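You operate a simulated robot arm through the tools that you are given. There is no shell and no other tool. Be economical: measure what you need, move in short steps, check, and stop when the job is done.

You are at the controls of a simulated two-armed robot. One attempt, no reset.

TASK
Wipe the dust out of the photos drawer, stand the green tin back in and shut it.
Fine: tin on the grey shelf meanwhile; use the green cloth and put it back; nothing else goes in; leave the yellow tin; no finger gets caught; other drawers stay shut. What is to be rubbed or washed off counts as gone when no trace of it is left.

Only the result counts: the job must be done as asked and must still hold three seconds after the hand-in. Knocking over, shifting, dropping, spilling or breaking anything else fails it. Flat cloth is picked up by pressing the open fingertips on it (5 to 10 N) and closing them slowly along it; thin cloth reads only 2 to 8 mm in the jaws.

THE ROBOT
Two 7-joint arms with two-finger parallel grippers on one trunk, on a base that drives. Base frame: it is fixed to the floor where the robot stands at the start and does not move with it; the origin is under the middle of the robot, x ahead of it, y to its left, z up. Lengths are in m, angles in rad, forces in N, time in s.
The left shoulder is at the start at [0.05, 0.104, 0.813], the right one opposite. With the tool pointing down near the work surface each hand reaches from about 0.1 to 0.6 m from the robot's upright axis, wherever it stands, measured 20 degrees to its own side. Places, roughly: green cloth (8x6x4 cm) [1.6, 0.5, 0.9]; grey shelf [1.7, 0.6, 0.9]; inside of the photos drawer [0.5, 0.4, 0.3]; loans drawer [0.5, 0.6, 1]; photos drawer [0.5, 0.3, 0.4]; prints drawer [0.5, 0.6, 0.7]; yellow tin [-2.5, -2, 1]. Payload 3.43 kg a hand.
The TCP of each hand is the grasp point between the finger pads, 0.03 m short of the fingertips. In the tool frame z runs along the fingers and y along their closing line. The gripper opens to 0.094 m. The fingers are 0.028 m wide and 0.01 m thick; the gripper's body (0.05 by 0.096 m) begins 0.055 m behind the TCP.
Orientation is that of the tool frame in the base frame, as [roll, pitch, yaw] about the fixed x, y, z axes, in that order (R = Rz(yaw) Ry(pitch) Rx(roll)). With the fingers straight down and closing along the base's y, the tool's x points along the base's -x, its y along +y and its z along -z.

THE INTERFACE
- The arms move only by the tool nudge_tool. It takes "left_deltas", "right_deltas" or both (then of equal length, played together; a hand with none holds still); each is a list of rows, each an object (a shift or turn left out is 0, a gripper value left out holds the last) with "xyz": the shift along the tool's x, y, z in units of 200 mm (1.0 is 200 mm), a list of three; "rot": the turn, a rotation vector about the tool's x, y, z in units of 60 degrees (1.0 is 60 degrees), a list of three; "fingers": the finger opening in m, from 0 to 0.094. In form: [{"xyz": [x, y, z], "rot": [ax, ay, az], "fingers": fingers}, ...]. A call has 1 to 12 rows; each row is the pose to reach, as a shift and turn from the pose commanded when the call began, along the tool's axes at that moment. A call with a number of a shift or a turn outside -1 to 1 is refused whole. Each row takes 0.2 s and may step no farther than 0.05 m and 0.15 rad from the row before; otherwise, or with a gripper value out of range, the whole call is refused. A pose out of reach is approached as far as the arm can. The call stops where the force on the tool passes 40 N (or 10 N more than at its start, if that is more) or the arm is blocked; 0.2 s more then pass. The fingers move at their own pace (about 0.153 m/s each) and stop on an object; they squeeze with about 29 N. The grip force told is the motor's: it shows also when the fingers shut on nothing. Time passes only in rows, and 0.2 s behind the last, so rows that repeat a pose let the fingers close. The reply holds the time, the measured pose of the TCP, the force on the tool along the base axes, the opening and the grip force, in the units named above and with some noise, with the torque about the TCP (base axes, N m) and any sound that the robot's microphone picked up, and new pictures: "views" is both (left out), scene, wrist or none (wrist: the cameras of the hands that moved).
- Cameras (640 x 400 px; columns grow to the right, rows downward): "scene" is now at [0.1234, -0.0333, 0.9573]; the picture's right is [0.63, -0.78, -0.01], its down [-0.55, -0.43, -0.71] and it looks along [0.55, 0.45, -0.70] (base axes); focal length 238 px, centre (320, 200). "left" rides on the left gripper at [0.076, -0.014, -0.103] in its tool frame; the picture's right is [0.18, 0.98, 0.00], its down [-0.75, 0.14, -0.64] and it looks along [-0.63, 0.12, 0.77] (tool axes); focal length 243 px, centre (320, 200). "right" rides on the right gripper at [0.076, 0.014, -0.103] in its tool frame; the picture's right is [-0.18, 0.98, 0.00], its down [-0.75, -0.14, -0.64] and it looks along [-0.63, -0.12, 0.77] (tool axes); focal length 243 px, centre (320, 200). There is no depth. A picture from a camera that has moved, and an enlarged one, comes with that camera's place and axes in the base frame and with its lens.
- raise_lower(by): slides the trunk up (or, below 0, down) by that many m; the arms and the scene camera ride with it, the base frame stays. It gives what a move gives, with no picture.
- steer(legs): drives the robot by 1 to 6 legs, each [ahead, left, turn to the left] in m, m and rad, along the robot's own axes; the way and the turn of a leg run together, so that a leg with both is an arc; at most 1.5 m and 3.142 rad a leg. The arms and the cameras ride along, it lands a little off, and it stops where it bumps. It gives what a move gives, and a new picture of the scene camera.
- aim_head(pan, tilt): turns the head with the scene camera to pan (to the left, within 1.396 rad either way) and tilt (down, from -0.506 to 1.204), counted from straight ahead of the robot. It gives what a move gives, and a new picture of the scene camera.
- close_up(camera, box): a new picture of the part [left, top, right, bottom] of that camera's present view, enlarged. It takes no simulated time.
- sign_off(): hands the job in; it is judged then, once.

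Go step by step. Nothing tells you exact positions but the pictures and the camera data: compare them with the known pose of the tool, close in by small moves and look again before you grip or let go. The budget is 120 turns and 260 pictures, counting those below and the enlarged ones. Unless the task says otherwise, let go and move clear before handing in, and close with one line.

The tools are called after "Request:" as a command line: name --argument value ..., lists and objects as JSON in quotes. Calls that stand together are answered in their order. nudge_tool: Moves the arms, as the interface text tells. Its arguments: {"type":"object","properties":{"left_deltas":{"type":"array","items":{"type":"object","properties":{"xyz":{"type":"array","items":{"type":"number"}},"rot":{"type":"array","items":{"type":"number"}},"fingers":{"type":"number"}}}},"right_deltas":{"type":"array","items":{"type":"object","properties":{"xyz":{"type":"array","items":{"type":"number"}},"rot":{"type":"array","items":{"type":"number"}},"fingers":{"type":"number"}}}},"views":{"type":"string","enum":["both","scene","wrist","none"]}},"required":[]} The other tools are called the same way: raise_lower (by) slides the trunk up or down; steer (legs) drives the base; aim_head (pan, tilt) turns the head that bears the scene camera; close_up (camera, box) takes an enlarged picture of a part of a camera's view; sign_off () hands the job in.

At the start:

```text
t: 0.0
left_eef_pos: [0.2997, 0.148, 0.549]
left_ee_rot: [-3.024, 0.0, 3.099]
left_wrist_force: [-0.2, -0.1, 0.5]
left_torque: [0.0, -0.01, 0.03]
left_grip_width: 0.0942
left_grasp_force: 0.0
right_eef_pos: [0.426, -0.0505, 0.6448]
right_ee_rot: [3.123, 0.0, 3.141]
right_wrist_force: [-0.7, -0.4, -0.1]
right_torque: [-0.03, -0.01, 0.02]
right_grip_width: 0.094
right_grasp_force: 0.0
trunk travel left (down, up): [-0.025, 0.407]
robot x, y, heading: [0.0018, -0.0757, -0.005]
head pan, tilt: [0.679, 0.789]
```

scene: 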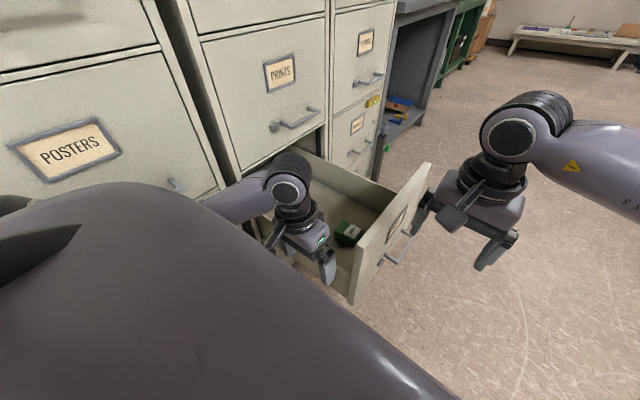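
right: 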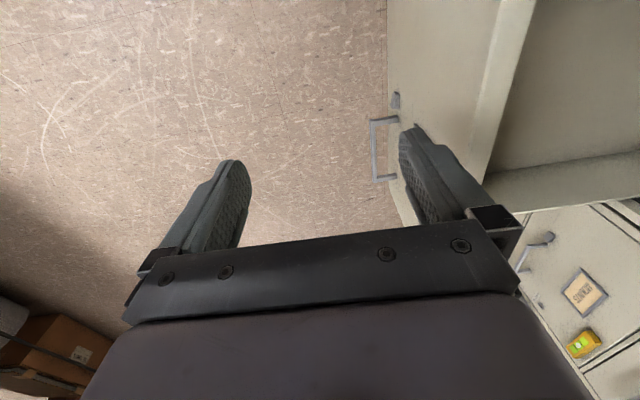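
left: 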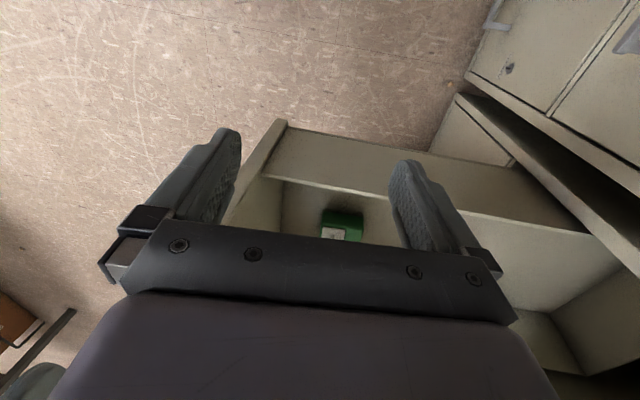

★ ★ ★ ★ ★

§ Aim of the exercise: Find the word "gives" in the data and copy out each line where it turns up.

§ Result below:
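- raise_lower(by): slides the trunk up (or, below 0, down) by that many m; the arms and the scene camera ride with it, the base frame stays. It gives what a move gives, with no picture.
- steer(legs): drives the robot by 1 to 6 legs, each [ahead, left, turn to the left] in m, m and rad, along the robot's own axes; the way and the turn of a leg run together, so that a leg with both is an arc; at most 1.5 m and 3.142 rad a leg. The arms and the cameras ride along, it lands a little off, and it stops where it bumps. It gives what a move gives, and a new picture of the scene camera.
- aim_head(pan, tilt): turns the head with the scene camera to pan (to the left, within 1.396 rad either way) and tilt (down, from -0.506 to 1.204), counted from straight ahead of the robot. It gives what a move gives, and a new picture of the scene camera.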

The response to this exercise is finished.